Southern Poverty Law Center fellow Keegan Hanke says: “I constantly see 4chan being mentioned by the more internet- and tech-savvy guys in the white nationalist movement. They’re getting their content from 4chan." He notices the same trend on Reddit. He notes in a Gawker essay that "Reddit increasingly is providing a home for anti-black racists — and some of the most virulent and violent propaganda around."

According to Matthews, “This branch of the alt-right has also played an important role in the Gamergate movement, an ongoing effort to harass women in the video game industry until they shut up about equality and representation.” Klint Finley writes on the website Tech Crunch:

 It’s not hard to see why this ideology would catch-on with white male geeks. It tells them that they are the natural rulers of the world, but that they are simultaneously being oppressed by a secret religious order. And the more media attention is paid to workplace inequality, gentrification and the wealth gap, the more their bias is confirmed.

In 2016, these online subcultures that were once confined to the dark underbelly of the internet flooded into the mainstream and began to have a tangible impact on political discourse.
 



For Discussion:
 

  1. How much of the material in this reading was new to you, and how much was already familiar? Do you have any questions about what you read?
     
  2. According to the Southern Poverty Law Center, what is the “alt-right”? How is it different from existing conservative political movements?
     
  3. Do you have any experience with the websites 4chan and Reddit? If so, what sort of content have you seen on these sites?
     
  4. In response to demands that offense or hateful discussion groups on Reddit should be shut down, the site’s former CEO argued, “We stand for free speech. This means we are not going to ban distasteful subreddits. We will not ban legal content even if we find it odious or if we personally condemn it." What do you think of this argument? Do you think Reddit has any responsibility to moderate discussion groups that might include, for example, overtly racist content?
     

 

Reading 2:
The Alt-Right in the White House


While the alt-right had been simmering beneath the surface of public consciousness for several years, it was thrust into the headlines during the 2016 presidential election as the movement’s chosen candidate, Donald Trump, advanced closer and closer to the White House.

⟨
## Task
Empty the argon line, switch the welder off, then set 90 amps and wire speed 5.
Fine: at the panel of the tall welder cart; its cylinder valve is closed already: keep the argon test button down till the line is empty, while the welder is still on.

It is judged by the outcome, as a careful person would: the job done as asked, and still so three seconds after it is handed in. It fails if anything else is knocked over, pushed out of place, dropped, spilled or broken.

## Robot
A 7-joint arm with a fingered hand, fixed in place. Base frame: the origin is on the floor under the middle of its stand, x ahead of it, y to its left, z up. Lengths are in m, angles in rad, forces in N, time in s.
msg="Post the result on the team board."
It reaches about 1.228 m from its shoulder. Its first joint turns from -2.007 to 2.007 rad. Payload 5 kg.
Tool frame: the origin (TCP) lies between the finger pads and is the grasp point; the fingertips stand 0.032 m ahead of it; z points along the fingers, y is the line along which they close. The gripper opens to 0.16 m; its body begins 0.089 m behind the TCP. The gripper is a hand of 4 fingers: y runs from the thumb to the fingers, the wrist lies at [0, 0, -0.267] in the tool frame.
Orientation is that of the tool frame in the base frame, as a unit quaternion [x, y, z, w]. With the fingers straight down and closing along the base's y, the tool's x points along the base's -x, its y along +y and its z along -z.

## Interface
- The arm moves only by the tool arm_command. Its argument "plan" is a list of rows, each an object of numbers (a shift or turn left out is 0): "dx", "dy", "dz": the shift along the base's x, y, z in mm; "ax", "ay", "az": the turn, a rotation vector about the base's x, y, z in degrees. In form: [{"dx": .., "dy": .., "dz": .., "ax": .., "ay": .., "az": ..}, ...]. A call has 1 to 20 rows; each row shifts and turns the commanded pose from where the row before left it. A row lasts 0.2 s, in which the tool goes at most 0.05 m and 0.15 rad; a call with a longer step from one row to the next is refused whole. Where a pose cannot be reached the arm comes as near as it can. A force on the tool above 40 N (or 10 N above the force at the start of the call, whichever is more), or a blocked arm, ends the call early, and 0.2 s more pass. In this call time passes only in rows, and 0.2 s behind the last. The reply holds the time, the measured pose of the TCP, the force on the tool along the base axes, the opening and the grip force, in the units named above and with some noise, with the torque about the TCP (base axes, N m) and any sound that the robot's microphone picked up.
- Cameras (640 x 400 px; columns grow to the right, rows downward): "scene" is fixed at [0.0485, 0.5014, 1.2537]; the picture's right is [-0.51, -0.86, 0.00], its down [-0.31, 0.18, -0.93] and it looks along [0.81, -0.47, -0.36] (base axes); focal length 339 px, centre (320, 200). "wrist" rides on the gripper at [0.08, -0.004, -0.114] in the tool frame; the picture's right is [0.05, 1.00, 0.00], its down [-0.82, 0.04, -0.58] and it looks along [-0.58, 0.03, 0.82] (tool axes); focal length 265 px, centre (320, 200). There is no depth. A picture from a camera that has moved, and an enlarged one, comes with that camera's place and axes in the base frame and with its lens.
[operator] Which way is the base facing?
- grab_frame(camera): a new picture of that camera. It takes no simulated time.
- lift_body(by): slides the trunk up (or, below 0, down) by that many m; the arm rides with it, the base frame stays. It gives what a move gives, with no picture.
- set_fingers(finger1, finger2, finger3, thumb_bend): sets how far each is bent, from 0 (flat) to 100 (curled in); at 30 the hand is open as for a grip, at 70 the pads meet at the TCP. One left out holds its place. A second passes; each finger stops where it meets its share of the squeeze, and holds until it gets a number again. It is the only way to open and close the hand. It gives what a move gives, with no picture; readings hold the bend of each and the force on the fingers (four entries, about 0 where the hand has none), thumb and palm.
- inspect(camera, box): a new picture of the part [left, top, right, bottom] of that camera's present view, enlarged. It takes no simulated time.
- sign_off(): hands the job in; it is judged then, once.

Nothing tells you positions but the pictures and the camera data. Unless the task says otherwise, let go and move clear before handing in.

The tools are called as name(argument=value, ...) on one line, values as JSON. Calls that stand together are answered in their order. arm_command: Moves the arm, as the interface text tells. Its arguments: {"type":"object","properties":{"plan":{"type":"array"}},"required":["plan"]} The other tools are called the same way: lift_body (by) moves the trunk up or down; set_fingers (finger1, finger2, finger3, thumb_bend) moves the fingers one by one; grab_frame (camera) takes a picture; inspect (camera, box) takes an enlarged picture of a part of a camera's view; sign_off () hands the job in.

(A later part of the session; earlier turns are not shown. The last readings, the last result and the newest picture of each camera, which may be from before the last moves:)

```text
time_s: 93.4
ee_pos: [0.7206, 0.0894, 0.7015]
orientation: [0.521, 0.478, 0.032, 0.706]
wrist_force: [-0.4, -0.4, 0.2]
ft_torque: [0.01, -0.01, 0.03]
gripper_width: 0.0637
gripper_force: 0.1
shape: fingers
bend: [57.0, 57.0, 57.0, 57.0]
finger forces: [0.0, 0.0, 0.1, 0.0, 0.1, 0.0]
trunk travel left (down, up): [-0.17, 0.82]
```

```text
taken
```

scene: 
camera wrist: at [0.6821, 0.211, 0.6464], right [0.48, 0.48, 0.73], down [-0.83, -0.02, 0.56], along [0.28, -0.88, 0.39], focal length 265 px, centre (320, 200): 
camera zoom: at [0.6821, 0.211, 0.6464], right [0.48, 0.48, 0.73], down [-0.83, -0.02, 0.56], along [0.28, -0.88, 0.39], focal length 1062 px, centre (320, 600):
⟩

“Alt-right” became a widely discussed term when Hillary Clinton, Trump’s Democratic challenger in the general election, noted Trump’s apparent coziness with the movement in an August 25, 2016, speech on the campaign trail. As Matt Fegenheimer reported in an August 25, 2016 article for The New York Times:

Hillary Clinton delivered a blistering denunciation Thursday of Donald J. Trump’s personal and political history with race, arguing in her most forceful terms yet that a nationalist conservative fringe had engulfed the Republican Party.

In a 31-minute address, building to a controlled simmer, Mrs. Clinton did everything but call Mr. Trump a racist outright — saying he had promoted “racist lie” after “racist lie,” pushed conspiracy theories with “racist undertones” and heartened racists across the country by submitting to an “emerging racist ideology known as the alt-right.”

“He is taking hate groups mainstream,” Mrs. Clinton told supporters at a community college here, “and helping a radical fringe take over the Republican Party.”

Mrs. Clinton said that while a racially charged and “paranoid fringe” had always existed in politics, “it’s never had the nominee of a major party stoking it, encouraging it and giving it a national megaphone, until now.” ….
 

The Times noted that at a rally in Manchester, New Hampshire, Trump portrayed Clinton’s  attacks as directed not only at him, but also at his supporters. And in response to Hillary Clinton and those “pushing her to spread smears and her lies about decent people,” Trump said, “I have three words: Shame on you.”

Despite Trump’s disavowal of racism and anti-Semitism among his supporters, some of his closest advisors have ties with the alt-right, including chief strategist Steve Bannon. Prior to joining the Trump campaign, Bannon served as executive chair of Breitbart.com, a far-right news and commentary website that Bannon himself described as the “platform for the alt-right.” As Josh Dawsey, Eliana Johnson, and Annie Karni reported in a January 29, 2017, article for Politico.com, Bannon has been a driving force behind some of the most controversial acts of Trump’s young presidency:

Bannon and senior presidential adviser Stephen Miller helped lay the political and ideological foundations for Trump’s rise before Trump came on the scene. Breitbart was instrumental in promoting the idea that establishment Republican lawmakers had betrayed American workers on issues like immigration and trade, a theme Trump rode to victory in November.

They’ve been responsible for setting an “action plan” for Trump’s first weeks in the White House, developing executive orders and memoranda, and deciding when Trump would sign each new document, according to people familiar with the process.

The plan has so far produced executive actions weakening Obamacare, beefing up immigration enforcement and freezing federal hiring — and on preventing refugees and visa-holders from several Muslim-majority countries from entering the U.S. ….

Bannon’s rise has worried Trump’s critics because he led Breitbart News, which associates itself with the alt-right and groups supporting nationalism and other fringe beliefs. After he was hired in the White House, the Southern Poverty Law Center called him “the main driver behind Breitbart becoming a white ethno-nationalist propaganda mill.” Bannon and his friends have denied the attacks and say he is neither racist nor anti-Semitic.
 

Given that the Trump administration has not renounced ties to the alt-right, questions remain about the connection between the hateful beliefs and talking points of this community and government policy-making.

 

For Discussion:
 

  1. How much of the material in this reading was new to you, and how much was already familiar? Do you have any questions about what you read?
     
  2. What do you think? Should the president formally renounce ties to the alt-right given hateful memes that circulate on discussion boards associated with this community? Or are his promises that he personally abhors racism and anti-Semitism sufficient?
     
  3. Steve Bannon, White House Chief Strategist, described Breitbart news, the conservative website he previously ran, as the “platform for the alt-right.” Given that, do you think that we should be concerned that hateful beliefs will make their way into government policy-making?
     
  4. Can you think of any specific policies that might reflect alt-right beliefs? What might these policies look like in practice?